Record labels say the panel got it wrong, arguing that the “one work” portion of the law “serves to prevent a plaintiff from alleging and proving infringement of the original authorship in a compilation (e.g., the particular selection, coordination, or arrangement of preexisting materials) and later arguing that it should be entitled to collect separate statutory damages awards for each of the compilation’s constituent parts.

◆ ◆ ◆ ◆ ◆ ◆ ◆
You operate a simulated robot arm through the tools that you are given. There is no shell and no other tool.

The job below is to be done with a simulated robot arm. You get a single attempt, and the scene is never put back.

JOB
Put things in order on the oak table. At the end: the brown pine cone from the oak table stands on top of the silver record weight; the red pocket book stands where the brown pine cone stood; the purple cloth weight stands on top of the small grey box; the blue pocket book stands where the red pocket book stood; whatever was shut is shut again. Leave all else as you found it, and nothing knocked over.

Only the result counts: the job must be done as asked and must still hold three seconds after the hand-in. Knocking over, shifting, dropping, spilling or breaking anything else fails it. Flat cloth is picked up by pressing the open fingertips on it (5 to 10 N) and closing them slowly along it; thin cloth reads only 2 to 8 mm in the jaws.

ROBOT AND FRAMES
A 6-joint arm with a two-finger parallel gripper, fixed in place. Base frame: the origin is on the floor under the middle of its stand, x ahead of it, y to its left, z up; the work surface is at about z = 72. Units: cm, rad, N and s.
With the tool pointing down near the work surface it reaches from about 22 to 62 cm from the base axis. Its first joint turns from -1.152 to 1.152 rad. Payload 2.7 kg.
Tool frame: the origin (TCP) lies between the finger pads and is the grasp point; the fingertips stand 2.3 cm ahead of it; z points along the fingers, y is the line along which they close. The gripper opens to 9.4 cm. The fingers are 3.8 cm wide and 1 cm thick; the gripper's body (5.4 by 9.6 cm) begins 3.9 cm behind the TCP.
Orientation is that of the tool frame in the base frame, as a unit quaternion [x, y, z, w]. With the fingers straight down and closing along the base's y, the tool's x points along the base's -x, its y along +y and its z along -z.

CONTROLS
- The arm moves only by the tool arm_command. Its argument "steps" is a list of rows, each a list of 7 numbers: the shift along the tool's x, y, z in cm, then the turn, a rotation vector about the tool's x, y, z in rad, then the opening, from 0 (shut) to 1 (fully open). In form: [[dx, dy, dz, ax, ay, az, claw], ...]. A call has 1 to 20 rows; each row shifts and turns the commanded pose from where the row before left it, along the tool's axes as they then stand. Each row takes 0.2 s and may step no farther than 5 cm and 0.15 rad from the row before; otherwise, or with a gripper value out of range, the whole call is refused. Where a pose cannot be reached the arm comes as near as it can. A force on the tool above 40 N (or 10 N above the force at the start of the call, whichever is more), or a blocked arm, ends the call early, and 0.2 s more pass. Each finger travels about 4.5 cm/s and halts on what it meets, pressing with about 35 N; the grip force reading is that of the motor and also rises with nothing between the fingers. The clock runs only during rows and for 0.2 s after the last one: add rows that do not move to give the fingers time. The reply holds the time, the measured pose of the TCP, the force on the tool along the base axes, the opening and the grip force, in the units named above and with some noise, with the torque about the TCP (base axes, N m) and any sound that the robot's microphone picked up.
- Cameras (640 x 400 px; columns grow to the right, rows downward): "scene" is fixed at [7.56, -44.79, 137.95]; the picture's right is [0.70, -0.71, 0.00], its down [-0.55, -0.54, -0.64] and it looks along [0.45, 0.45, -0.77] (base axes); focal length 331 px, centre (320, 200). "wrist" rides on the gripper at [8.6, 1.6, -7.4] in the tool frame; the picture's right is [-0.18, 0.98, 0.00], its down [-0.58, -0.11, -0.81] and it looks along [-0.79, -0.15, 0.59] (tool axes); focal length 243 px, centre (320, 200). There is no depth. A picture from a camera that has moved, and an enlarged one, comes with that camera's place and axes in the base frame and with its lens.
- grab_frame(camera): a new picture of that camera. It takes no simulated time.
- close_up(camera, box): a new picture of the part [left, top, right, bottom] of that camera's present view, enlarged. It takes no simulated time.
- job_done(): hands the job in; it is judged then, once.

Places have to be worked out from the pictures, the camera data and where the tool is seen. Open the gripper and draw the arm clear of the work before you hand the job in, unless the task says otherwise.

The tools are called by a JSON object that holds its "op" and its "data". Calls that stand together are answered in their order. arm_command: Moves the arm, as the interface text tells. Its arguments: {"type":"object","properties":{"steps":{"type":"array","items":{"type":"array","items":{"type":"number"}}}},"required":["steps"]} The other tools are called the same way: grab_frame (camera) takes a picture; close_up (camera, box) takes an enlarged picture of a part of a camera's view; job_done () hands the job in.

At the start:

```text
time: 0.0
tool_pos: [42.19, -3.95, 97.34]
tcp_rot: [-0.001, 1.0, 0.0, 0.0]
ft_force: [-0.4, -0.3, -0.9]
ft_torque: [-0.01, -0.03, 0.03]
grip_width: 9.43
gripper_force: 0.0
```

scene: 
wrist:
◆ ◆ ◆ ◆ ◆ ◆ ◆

That rule should have no bearing on this case, where Plaintiffs alleged and proved the infringement of individual sound recordings, not compilations.”

Record labels say that six other US appeals courts “held that Section 504(c)(1) authorizes a separate statutory damages award for each infringed copyrightable unit of expression that was individually commercialized by its copyright owner,” though several of those cases involved non-musical works such as clip-art images, photos, and TV episodes.

Music companies say the per-album decision prevents them from receiving “fair damages” because “sound recordings are primarily commercialized (and generate revenue for copyright owners) as individual tracks, not as parts of albums.” The labels also complained of what they call “a certain irony to the panel’s decision,” because “the kind of rampant peer-to-peer infringement at issue in this case was a primary reason that record companies had to shift their business models from selling physical copies of compilations (albums) to making digital copies of recordings available on an individual basis (streaming/downloading).”

Record labels claim the panel “inverted the meaning” of the statutory text “and turned a rule designed to ensure that compilation copyright owners do not obtain statutory damages windfalls into a rule that prevents copyright owners of individual works from obtaining just compensation.” The petition continued:

The practical implications of the panel’s rule are stark. For example, if an infringer separately downloads the recordings of four individual songs that so happened at any point in time to have been separately selected for and included among the ten tracks on a particular album, the panel’s decision would permit the copyright owner to collect only one award of statutory damages for the four recordings collectively. That would be so even if there were unrebutted trial evidence that the four recordings were commercialized individually by the copyright owner. This outcome is wholly unsupported by the text of the Copyright Act.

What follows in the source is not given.